The US producer of The Diving Bell And The Butterfly tells Peter Bowen how he got the film made when both Johnny Depp and Universal dropped out.

The French-language memoir The Diving Bell And The Butterfly (Le Scaphandre Et Le Papillon) marks the third collaboration between US producer Jon Kilik and painter-turned-filmmaker Julian Schnabel following Basquiat and When Night Falls. For Kilik, who has produced films by Spike Lee, Jim Jarmusch, Tim Robbins, and most recently Babel for Alejandro Gonzalez Inarritu, the film confirms his talent for making multicultural, international and serious films in the age of blockbusters.
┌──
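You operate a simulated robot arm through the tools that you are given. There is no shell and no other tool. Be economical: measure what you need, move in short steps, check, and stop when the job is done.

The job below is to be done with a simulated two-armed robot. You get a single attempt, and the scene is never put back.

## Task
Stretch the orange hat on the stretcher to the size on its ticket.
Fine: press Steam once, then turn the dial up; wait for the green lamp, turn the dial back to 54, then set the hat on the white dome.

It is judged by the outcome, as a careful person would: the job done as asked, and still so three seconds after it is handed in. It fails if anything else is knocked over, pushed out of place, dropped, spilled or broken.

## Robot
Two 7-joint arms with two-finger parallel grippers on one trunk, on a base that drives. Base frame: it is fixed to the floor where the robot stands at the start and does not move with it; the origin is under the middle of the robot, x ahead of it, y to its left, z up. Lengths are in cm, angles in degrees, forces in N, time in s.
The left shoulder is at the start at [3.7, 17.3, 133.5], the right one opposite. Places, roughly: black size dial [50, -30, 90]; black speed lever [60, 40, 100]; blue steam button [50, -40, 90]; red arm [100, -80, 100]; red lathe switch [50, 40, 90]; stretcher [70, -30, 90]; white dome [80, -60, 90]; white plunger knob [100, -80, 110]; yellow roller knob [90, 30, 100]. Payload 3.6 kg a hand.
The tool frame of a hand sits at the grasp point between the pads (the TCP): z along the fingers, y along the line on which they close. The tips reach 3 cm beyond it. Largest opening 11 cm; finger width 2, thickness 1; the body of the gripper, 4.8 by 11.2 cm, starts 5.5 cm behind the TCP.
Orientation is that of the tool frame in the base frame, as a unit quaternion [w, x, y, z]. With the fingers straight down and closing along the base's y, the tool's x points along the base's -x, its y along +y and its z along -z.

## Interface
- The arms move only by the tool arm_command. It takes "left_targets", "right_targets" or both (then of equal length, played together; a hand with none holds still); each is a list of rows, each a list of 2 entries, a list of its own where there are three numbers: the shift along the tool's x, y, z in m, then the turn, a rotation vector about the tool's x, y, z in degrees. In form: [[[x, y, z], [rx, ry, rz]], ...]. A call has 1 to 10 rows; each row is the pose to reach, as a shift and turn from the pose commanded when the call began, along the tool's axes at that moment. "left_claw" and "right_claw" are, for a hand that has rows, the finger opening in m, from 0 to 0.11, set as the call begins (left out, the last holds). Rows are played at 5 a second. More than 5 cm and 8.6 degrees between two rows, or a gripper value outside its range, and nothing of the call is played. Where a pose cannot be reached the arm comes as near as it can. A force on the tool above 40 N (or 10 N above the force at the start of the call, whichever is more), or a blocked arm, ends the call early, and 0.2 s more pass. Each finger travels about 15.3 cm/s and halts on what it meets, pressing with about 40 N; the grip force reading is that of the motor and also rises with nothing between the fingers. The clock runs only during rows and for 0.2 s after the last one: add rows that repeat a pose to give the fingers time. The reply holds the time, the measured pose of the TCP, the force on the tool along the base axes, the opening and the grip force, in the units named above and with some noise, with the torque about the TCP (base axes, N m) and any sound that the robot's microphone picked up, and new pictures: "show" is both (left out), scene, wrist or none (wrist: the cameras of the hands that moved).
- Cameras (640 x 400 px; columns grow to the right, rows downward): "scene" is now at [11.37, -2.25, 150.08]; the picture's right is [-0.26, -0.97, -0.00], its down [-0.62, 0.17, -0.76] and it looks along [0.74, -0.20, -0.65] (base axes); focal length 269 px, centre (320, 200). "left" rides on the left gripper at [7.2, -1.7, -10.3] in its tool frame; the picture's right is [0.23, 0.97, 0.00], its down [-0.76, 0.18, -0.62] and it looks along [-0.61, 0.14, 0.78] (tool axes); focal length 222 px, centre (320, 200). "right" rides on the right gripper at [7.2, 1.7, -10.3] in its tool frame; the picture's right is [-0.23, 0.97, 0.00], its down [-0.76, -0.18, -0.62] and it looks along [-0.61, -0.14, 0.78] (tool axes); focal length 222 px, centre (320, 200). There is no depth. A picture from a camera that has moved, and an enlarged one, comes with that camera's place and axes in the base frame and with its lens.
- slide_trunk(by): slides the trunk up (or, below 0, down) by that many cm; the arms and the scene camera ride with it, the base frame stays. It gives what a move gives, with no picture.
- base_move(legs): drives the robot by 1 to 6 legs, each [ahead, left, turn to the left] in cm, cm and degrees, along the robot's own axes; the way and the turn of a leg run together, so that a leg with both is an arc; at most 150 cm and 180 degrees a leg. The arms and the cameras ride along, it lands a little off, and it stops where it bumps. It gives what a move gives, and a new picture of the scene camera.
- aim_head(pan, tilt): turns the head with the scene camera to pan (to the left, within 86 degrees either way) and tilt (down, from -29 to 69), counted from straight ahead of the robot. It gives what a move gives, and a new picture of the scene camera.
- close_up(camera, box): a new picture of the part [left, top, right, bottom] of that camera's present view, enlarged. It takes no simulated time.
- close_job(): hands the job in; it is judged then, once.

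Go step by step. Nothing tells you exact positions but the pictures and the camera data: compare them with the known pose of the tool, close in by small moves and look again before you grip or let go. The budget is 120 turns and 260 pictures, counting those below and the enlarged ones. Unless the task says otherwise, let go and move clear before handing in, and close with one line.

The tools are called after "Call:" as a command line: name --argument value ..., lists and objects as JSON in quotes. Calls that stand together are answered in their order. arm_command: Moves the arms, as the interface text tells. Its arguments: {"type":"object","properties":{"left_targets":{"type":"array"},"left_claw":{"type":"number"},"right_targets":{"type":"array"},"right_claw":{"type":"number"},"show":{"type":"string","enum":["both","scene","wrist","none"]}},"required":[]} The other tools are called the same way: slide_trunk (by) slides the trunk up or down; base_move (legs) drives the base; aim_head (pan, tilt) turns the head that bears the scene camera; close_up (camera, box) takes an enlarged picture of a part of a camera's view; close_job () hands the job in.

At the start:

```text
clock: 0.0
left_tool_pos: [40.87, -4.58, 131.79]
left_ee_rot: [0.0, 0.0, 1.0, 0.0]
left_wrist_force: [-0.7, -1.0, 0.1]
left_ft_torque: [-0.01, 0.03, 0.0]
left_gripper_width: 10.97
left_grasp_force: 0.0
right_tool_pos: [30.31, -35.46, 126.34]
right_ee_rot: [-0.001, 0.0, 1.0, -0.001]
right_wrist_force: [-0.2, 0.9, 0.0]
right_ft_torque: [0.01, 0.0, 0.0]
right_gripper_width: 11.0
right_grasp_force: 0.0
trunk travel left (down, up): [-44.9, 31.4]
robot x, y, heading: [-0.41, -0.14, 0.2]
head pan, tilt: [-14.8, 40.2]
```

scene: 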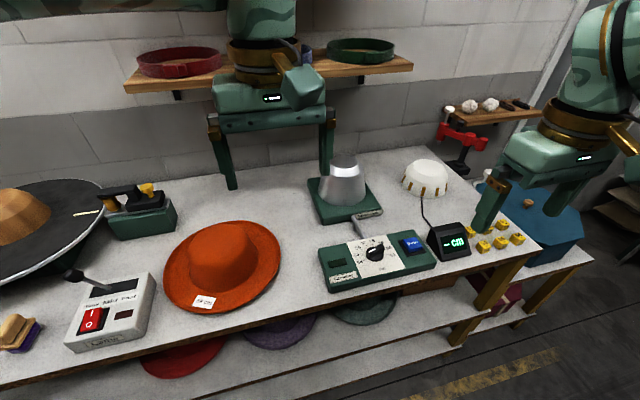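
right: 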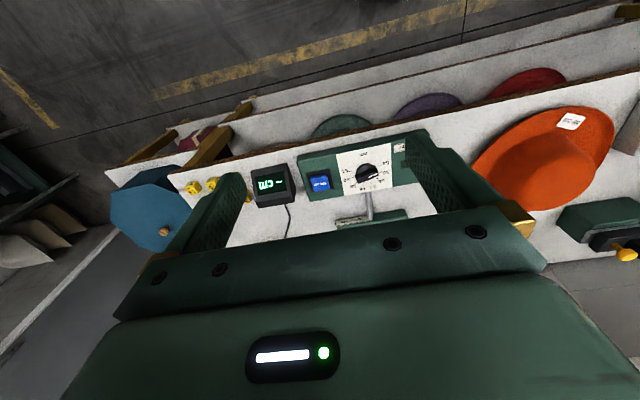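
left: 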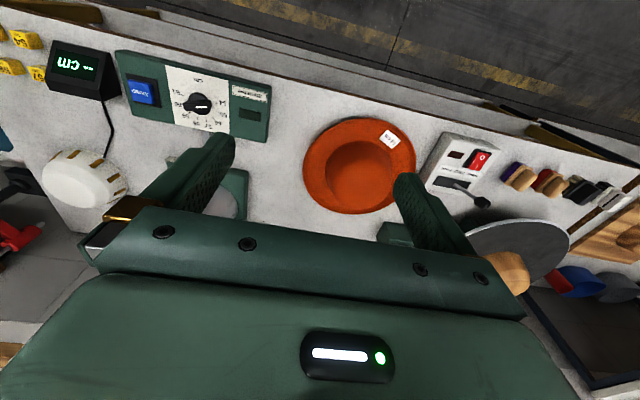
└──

The film, based on Jean-Dominique Bauby's memoir, seems almost too amazing to be true. In 1995, Bauby, then editor of the French version of Elle magazine, was reduced to a near-vegetative state after a massive stroke, able only to grunt and blink his left eye. But for the next two years, he painstakingly dictated, by blinking his eye, the memoir on which this film is based.

Kathleen Kennedy originally optioned the book for a Universal film with the idea of Johnny Depp playing Bauby, and, on Depp's insistence, Schnabel directing. And although Universal dropped the project when Depp was detoured by his Pirates cruise, Schnabel and Kilik stayed firmly committed to the project. 'Universal thought the only way to make this was as a big Hollywood production,' remarks Kilik. 'We felt we could make it differently, and at a lower cost.'

Their creative strategy was to return to the story's source, France. Ronald Harwood's script for Universal was translated into French. Mathieu Amalric, a French actor with whom Kennedy worked on Munich, was cast as Bauby. And they sought to include Bauby's actual friends and doctors, as well as shoot at the Hopital Maritime De Berck, where Bauby stayed after the stroke. At last year's Cannes film festival, Kilik signed an agreement with Pathe to buy back the rights from Universal and finance the film. By autumn it was in production.

For Kilik, the film 'isn't about being handicapped, but about a man confronting the inevitable - his mortality and his end', a theme that resonated for the film-makers. Kilik remembers how Schnabel's 'mother and father both passed away in the three years up to making the movie, so coping with his fear of death was a way for him to understand this story'.

For Kilik, his collaborations with Schnabel 'are stories about people who have had to struggle against unimaginable conditions to survive their lives'. And the films exhibit the two qualities most important to Kilik as a producer: 'The art and the humanity. That is what I look for in the films and the film-makers I work with.'

The Diving Bell And The Butterfly was one of the highlights of this year's Cannes. Schnabel won the best director prize and Miramax bought domestic rights.